TDHS Gives Two-Generation Grant to Tennessee's Read to Be Ready Program
$30 Million Investment Provides Summer Reading Camps to up to 30,000 Children over a 3 year period
NASHVILLE – The Tennessee Department of Human Services (TDHS) is investing $30 million dollars over the next three years in the Department of Education’s (DOE) Read to Be Ready Summer Grant program. The two-generation grant is a part of the department’s 2G for Tennessee strategy, which has a specific focus on partnering with parents and children together to improve the whole family’s well-being while building cycles of success.
“We are so excited about the Read to be Ready partnership with DOE, community partners and Tennessee families. Read to be Ready is an absolute game changer,” said Dr. Raquel Hatter, Commissioner of the Department of Human Services. “This effort is perfectly aligned with the 2Gen framework.

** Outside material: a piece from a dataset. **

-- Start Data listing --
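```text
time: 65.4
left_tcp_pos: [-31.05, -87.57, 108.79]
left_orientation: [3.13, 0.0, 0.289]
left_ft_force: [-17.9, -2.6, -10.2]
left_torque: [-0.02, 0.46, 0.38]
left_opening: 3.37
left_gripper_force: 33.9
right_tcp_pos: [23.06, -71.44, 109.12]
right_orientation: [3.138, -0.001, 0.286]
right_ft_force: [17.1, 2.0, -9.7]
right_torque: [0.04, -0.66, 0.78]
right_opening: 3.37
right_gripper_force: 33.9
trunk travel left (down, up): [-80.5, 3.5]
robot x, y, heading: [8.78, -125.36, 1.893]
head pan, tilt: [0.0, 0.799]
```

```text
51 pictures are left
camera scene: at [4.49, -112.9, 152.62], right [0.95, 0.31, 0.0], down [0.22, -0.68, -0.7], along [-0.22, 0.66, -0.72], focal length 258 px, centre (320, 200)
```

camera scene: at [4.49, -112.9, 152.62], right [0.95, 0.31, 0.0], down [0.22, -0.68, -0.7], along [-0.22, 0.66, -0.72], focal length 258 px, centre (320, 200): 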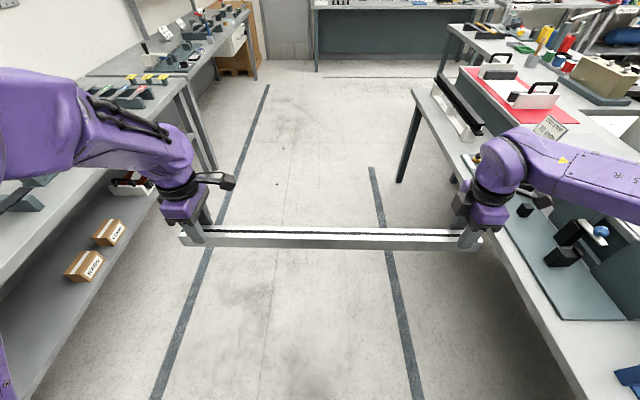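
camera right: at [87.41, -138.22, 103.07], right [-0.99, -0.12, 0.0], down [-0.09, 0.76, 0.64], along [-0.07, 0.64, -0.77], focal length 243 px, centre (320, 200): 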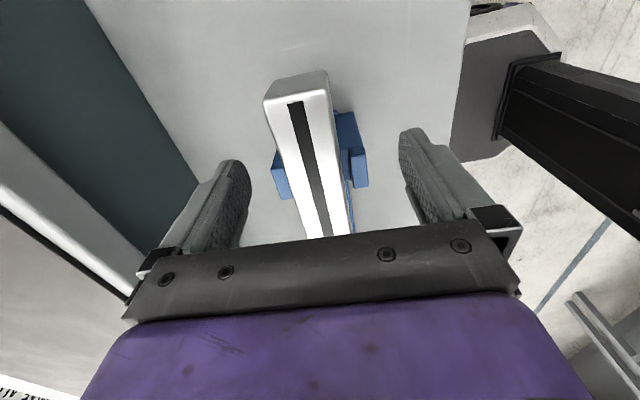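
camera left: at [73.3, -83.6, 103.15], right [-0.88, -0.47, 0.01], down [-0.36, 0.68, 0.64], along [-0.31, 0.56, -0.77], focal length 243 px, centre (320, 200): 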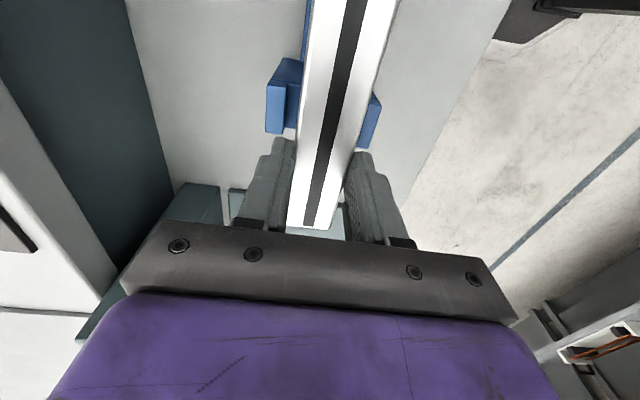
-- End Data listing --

It is a definite example of intentional and collective impact in support of the future success of Tennessee children and families. Special thanks to Commissioner McQueen for her leadership on this very important priority.”
DOE launched the Read to be Ready initiative in February 2016 to better support the state’s youngest students in becoming lifelong readers and learners.
“Literacy is essential to success in life, and it is not acceptable to have less than half of Tennessee students reading proficiently,” First Lady Haslam said. “Bill and I are thrilled for TDHS’s tremendous investment in the Read to be Ready summer program and the potential it has to impact thousands of students and move Tennessee closer towards the statewide reading goal.”
TDHS first began supporting the program and other state literacy initiatives through work with the Imagination Library. Beginning in 2016, TDHS partnered with parents by providing them with information about the Imagination Library and assisting them in enrolling their child. Through the Read to be Ready Program, the state has set a goal to have 75 percent of third grade students reading on grade level by 2025—which would be an increase from 43 percent in the most recent data.
“We know the ability to read translates to academic success while equalizing opportunities for all students,” said Education Commissioner Dr. Candice McQueen. “Being able to dramatically expand access to high-quality reading support for Tennessee’s youngest students is absolutely critical to achieving the 75 by 2025 goal. The investment from DHS to the Read to be Ready work is a stellar example of state agencies working collectively to support a strong vision.”
Because of the new funding provided by TDHS, the Read to be Ready Summer Grant program will be able to increase the number of students who can participate from about 600 children last year to up to 10,000 students this summer, which could increase the number of summer programs from 20 to as many as 350. Additionally, in 2016, 140 educators were trained to engage in this summer work; in 2017, the Department of Education expects the number of educators receiving training to increase to more than 2,000.
The Read to be Ready Summer Grant funds instructional programs that provide rich, authentic literacy opportunities to students entering first, second, and/or third grade who are not yet proficient in reading and writing skills and who live in low-income areas, including those in rural Tennessee. The goal is to develop students’ love for reading and writing over the summer months by providing them with access to a multitude of high-quality, high-interest texts and literacy experiences.